Exchangeable interval hypergraphs and limits of ordered discrete structures

Abstract

A hypergraph $(V,E)$ is called an interval hypergraph if there exists a linear order $l$ on $V$ such that every edge $e\in E$ is an interval w.r.t. $l$; we also assume that $\{j\}\in E$ for every $j\in V$. Our main result is a de Finetti-type representation of random exchangeable interval hypergraphs on $\mathbb{N}$ (EIHs): the law of every EIH can be obtained by sampling from some random compact subset $K$ of the triangle $\{(x,y):0\leq x\leq y\leq1\}$ at i.i.d. uniform positions $U_{1},U_{2},\dots$, in the sense that, restricted to the node set $[n]:=\{1,\dots,n\}$ every nonsingleton edge is of the form $e=\{i\in[n]:x<U_{i}<y\}$ for some $(x,y)\in K$. We obtain this result via the study of a related class of stochastic objects: erased-interval processes (EIPs).
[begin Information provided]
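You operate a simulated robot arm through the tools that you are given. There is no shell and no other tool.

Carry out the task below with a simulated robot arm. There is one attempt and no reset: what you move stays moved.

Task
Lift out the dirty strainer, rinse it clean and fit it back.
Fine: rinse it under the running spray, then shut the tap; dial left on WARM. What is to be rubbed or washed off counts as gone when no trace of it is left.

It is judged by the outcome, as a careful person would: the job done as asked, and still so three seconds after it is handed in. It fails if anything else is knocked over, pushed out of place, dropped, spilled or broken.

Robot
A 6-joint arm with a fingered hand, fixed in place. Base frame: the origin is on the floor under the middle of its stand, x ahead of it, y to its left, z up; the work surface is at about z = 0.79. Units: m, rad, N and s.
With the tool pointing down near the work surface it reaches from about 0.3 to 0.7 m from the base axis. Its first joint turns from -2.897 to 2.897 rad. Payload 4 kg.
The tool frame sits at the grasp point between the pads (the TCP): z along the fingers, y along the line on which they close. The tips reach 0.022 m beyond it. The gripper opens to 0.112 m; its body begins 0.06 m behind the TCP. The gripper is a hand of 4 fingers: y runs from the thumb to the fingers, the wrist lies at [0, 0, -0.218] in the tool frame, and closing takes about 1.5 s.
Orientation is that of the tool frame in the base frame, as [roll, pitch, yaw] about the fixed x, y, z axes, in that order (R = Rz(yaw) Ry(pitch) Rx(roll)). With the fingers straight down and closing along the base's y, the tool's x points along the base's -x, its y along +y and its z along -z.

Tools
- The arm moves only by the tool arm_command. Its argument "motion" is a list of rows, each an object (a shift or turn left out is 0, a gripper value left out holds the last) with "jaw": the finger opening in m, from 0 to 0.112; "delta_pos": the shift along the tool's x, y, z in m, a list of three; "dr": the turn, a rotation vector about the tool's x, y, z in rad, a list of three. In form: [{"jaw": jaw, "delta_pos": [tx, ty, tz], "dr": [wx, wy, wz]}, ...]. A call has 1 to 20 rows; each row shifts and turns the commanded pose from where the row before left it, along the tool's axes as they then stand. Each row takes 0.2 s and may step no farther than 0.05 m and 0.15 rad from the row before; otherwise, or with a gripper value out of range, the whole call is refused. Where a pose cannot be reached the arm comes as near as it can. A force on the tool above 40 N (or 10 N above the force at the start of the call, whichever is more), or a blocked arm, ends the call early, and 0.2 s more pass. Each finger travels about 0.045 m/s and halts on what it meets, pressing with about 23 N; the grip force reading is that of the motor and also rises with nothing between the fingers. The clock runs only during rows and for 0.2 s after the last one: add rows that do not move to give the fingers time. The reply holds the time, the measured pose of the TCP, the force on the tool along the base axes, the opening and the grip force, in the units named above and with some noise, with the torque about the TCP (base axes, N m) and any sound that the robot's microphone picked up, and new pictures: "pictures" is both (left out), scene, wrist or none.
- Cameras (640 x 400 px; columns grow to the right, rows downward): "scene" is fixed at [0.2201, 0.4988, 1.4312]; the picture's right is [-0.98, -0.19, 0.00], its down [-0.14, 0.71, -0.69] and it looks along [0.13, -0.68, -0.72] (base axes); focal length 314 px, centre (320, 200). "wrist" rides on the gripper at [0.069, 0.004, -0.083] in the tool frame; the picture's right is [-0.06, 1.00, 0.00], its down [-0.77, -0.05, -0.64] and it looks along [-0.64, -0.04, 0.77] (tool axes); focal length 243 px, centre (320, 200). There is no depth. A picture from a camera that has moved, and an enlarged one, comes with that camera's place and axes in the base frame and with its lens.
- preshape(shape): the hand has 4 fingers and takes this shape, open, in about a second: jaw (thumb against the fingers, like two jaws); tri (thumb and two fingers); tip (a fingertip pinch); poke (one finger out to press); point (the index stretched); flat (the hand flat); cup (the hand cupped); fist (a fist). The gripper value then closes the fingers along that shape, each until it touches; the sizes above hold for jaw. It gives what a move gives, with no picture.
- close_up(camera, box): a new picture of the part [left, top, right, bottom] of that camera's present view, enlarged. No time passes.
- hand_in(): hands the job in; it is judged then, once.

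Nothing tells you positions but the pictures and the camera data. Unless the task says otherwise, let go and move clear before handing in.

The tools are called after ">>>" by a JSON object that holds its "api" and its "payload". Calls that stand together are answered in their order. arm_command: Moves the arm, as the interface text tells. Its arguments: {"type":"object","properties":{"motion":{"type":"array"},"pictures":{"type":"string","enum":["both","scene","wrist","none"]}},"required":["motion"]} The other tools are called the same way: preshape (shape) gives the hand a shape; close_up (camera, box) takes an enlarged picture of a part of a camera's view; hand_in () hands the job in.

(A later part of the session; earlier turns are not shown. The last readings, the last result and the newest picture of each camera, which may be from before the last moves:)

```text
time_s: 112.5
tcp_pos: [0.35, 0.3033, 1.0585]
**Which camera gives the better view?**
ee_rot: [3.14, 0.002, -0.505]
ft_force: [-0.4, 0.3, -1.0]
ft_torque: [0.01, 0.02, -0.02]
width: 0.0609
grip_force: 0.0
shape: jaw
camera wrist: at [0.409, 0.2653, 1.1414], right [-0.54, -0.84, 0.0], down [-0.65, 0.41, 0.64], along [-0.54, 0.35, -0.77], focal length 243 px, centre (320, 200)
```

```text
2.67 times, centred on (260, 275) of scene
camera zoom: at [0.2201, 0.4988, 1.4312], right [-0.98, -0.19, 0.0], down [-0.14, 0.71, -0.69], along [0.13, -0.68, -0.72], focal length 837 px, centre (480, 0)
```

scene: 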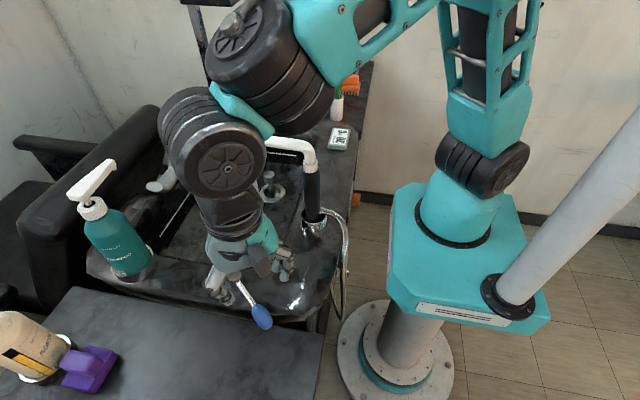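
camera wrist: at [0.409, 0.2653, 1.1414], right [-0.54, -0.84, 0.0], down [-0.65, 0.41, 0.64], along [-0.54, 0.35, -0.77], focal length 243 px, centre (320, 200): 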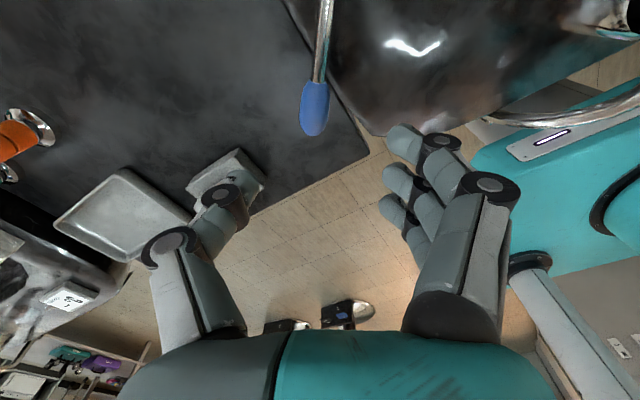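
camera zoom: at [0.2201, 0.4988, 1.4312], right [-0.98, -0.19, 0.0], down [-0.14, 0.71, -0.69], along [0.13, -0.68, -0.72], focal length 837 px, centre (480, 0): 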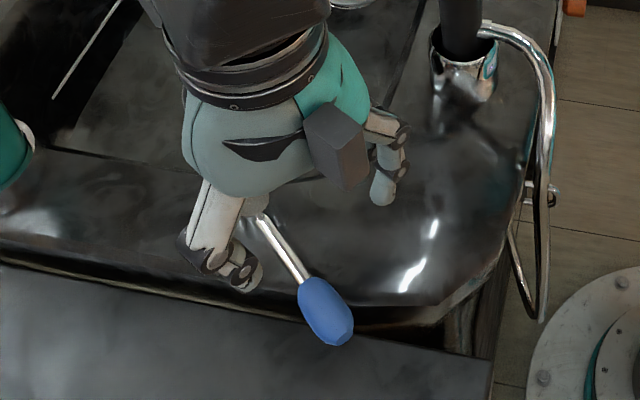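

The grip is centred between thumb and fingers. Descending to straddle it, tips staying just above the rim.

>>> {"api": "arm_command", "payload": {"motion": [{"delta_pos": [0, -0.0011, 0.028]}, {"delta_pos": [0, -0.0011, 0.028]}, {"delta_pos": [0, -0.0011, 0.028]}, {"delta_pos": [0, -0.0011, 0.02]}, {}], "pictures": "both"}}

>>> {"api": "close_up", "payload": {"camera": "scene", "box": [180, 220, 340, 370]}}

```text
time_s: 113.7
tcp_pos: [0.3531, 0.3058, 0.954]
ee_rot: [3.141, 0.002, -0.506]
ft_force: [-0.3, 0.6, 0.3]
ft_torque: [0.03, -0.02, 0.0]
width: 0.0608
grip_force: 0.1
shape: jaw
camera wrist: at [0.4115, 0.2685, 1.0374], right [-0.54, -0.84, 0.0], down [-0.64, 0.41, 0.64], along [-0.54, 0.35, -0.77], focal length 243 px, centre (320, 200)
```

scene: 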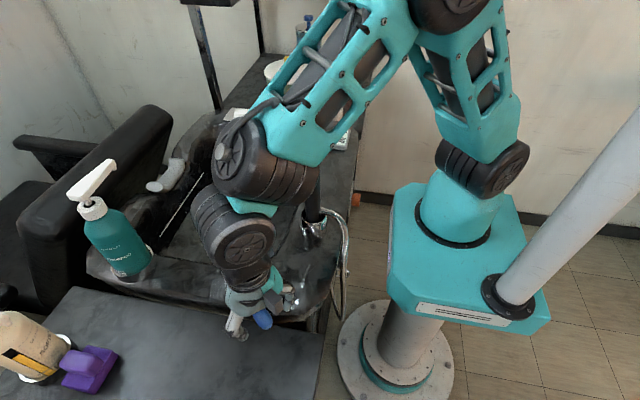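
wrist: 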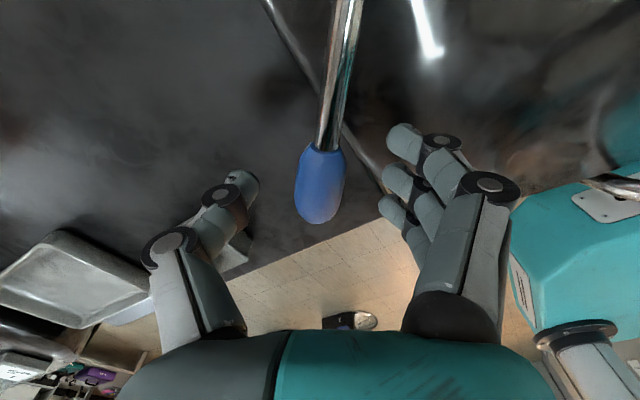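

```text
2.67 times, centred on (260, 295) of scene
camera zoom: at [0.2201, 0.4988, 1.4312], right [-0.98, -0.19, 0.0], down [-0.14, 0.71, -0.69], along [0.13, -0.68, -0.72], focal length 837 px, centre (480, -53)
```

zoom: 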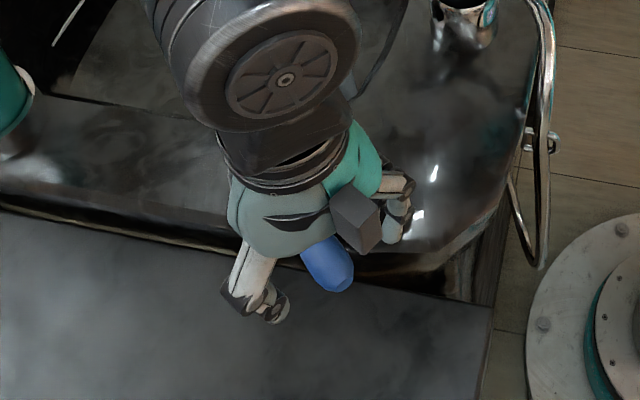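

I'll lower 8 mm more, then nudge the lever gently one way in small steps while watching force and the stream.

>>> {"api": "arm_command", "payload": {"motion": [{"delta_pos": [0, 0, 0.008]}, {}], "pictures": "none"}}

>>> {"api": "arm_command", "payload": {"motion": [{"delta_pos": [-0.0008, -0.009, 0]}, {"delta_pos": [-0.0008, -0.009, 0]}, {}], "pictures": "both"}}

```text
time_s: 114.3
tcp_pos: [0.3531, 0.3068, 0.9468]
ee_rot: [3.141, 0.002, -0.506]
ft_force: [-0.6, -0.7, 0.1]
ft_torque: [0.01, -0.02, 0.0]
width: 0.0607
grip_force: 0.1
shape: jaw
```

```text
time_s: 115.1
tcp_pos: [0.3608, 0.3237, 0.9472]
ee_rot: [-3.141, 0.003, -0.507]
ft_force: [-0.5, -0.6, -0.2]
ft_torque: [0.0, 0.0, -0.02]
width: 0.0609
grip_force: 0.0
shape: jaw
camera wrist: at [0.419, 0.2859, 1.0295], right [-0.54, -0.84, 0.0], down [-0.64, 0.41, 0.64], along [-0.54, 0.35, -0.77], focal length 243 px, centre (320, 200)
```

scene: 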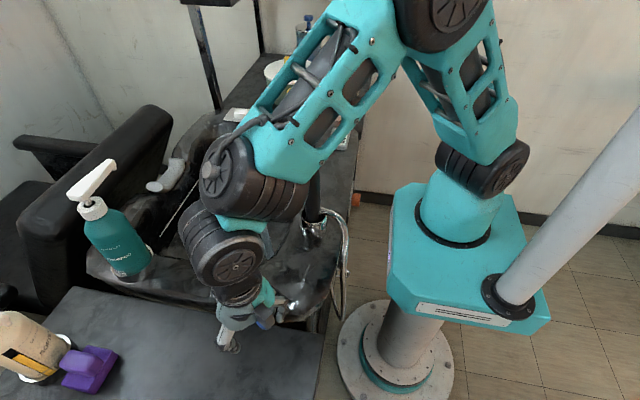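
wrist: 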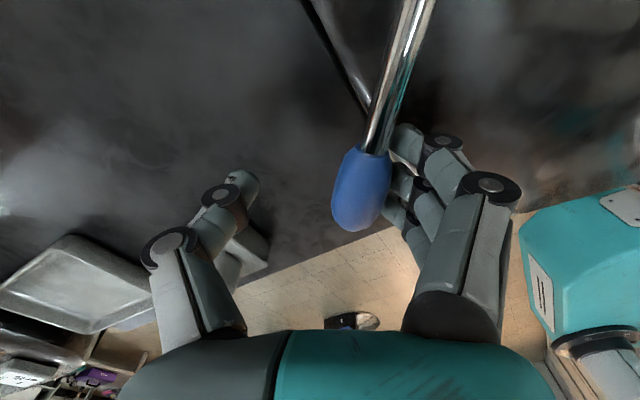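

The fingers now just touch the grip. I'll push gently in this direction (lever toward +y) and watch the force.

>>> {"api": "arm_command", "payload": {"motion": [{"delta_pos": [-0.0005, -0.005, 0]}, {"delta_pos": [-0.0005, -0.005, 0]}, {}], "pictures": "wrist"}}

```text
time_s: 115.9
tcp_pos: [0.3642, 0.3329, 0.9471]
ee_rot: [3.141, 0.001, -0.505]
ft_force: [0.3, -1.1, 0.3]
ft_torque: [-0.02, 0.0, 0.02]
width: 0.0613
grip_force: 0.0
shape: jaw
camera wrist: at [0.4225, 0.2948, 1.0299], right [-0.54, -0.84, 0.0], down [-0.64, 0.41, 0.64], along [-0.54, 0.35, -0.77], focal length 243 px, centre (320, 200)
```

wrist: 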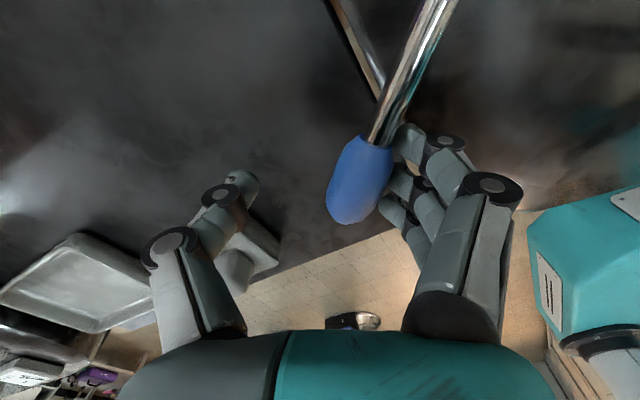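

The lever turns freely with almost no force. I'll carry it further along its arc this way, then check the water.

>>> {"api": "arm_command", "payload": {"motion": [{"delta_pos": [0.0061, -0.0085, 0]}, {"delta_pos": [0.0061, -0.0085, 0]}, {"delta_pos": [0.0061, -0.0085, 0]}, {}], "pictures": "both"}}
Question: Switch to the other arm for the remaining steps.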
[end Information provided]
These are certain transient Markov chains $(I_{n},\eta_{n})_{n\in\mathbb{N}}$ such that $I_{n}$ is an interval hypergraph on $V=[n]$ w.r.t. the usual linear order (called interval system). We present an almost sure representation result for EIPs. Attached to each transient Markov chain is the notion of Martin boundary. The points in the boundary of EIPs can be seen as limits of growing interval systems. We obtain a one-to-one correspondence between these limits and compact subsets $K$ of the triangle with $(x,x)\in K$ for all $x\in[0,1]$. Interval hypergraphs are a generalizations of hierarchies and as a consequence we obtain a representation result for exchangeable hierarchies, which is close to a result of Forman, Haulk and Pitman in (Probab. Theory Related Fields 172 (2018) 1–29). Several ordered discrete structures can be seen as interval systems with additional properties, that is, Schröder trees (rooted, ordered, no node has outdegree one) or even more special: binary trees. We describe limits of Schröder trees as certain tree-like compact sets. These can be seen as an ordered counterpart to real trees, which are widely used to describe limits of discrete unordered trees. Considering binary trees, we thus obtain a homeomorphic description of the Martin boundary of Rémy’s tree growth chain, which has been analyzed by Evans, Grübel and Wakolbinger in (Ann. Probab. 45 (2017) 225–277).